The Do No Harm Act amends the 1993 RFRA law by confirming that RFRA-based rights do not justify harm to others and by enumerating contexts where it simply cannot be invoked to justify violation of federal laws that protect others. These include: federal anti-discrimination and equal opportunity laws, child labor laws, workplace compensation laws; provisions of the Affordable Care Act; rules governing access to goods and services provided by federal government contractors or with federal grant funding; and rules governing access to goods and services provided by the federal government.

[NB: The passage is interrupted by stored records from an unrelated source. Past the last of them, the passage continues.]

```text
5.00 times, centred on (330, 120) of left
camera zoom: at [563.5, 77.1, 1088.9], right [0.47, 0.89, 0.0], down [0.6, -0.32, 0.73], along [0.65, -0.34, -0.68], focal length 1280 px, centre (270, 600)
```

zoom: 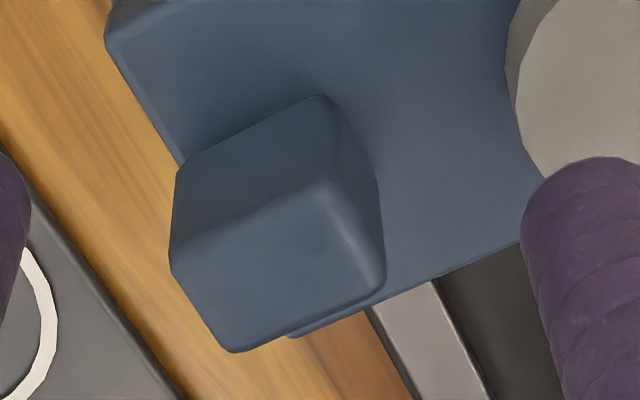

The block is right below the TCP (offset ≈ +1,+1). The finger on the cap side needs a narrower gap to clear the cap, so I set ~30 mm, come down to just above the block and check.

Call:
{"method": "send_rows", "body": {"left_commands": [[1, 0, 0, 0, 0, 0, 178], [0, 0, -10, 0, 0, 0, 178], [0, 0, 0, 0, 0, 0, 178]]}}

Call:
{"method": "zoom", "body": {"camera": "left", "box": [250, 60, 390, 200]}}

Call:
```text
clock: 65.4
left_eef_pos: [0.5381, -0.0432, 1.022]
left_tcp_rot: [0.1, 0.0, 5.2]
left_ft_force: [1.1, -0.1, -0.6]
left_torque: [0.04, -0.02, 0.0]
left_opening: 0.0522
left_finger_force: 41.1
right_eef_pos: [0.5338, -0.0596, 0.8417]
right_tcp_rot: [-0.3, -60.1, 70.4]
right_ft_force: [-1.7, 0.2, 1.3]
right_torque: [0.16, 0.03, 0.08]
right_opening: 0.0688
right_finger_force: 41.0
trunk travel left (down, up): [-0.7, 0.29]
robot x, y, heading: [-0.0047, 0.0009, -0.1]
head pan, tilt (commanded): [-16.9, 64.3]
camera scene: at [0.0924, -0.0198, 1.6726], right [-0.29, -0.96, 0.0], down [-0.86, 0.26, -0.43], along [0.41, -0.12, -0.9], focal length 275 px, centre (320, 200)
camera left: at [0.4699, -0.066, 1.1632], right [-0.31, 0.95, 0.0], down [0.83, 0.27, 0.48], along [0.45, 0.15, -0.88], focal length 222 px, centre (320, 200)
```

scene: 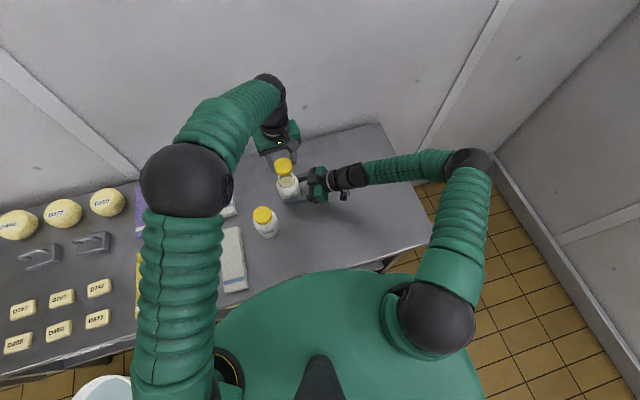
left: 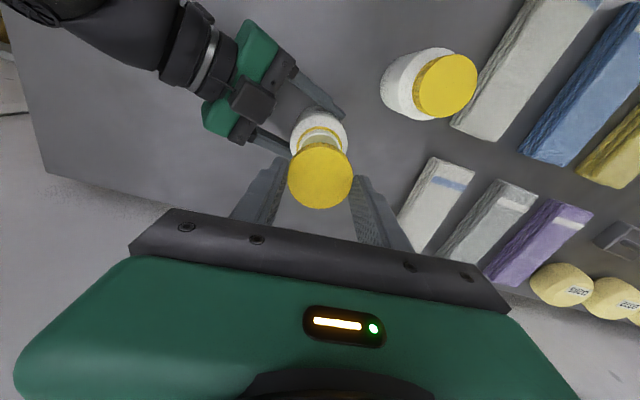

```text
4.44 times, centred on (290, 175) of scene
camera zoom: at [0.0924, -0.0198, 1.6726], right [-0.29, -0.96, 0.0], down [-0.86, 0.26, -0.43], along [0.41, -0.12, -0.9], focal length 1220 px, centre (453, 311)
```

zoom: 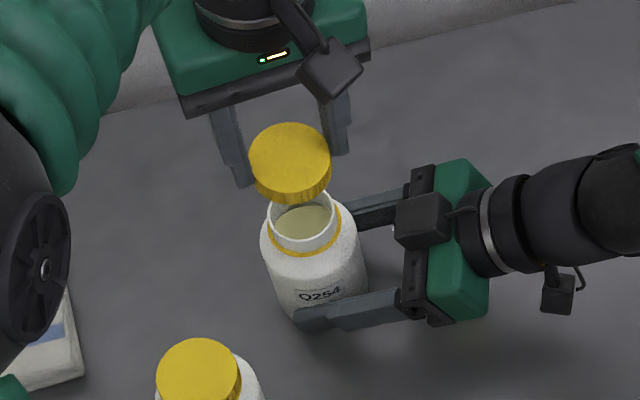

Two years ago, in Burwell v. Hobby Lobby, the U.S. Supreme Court in a 5-4 decision cited RFRA to extend federal religious exercise rights to many private, for-profit businesses — a troubling ruling that allowed such businesses to exclude essential elements of comprehensive health care coverage under the Affordable Care Act (ACA) from the plans they offer their employees. On the heels of that decision, scores of religiously affiliated institutions cited RFRA in dozens of further challenges to the ACA’s birth control insurance benefit, criticizing the religious accommodation offered by the Obama Administration that has allowed these institutions to opt out of offering employees the coverage in their plans. A 4-4 deadlocked Supreme Court this week punted on those cases, known collectively as Zubik v. Burwell, and sent them back down to the lower courts without deciding the important religious exemption questions presented.
“While these cases had specifically to do with the birth control coverage requirements of the ACA, the Zubik employers’ broad overreach shows yet again the need for RFRA to be amended as per the Do No Harm Act to prevent its being invoked in similar fashion to justify discrimination based on sexual orientation, gender identity and expression, and HIV status, contrary to the nondiscrimination requirements of Section 1557 of the ACA and President Obama’s 2014 Executive Order,” Pizer added.
“The questions posed in Zubik should have been easy for the Supreme Court to answer. Seven of eight federal appeals courts got it right, and the fact that the 4-4-deadlocked Supreme Court did not simply reject the employers’ absurdly inflated demands shows the urgent need for Congress to reaffirm the do-no-harm-to-others principle that motivated passage of RFRA in the first place back in 1993.”
Read the Do No Harm Act here: http://www.lambdalegal.org/in-court/legal-docs/us_20160518_do-no-harm-act
Lambda Legal’s U.S. Supreme Court friend-of-the-court briefs filed in Hobby Lobby and in Zubik give examples of religious exemption claims made in various contexts to justify discrimination against LGBT people and people living with HIV. The briefs also provide information about the health impacts and other harms caused by such discrimination.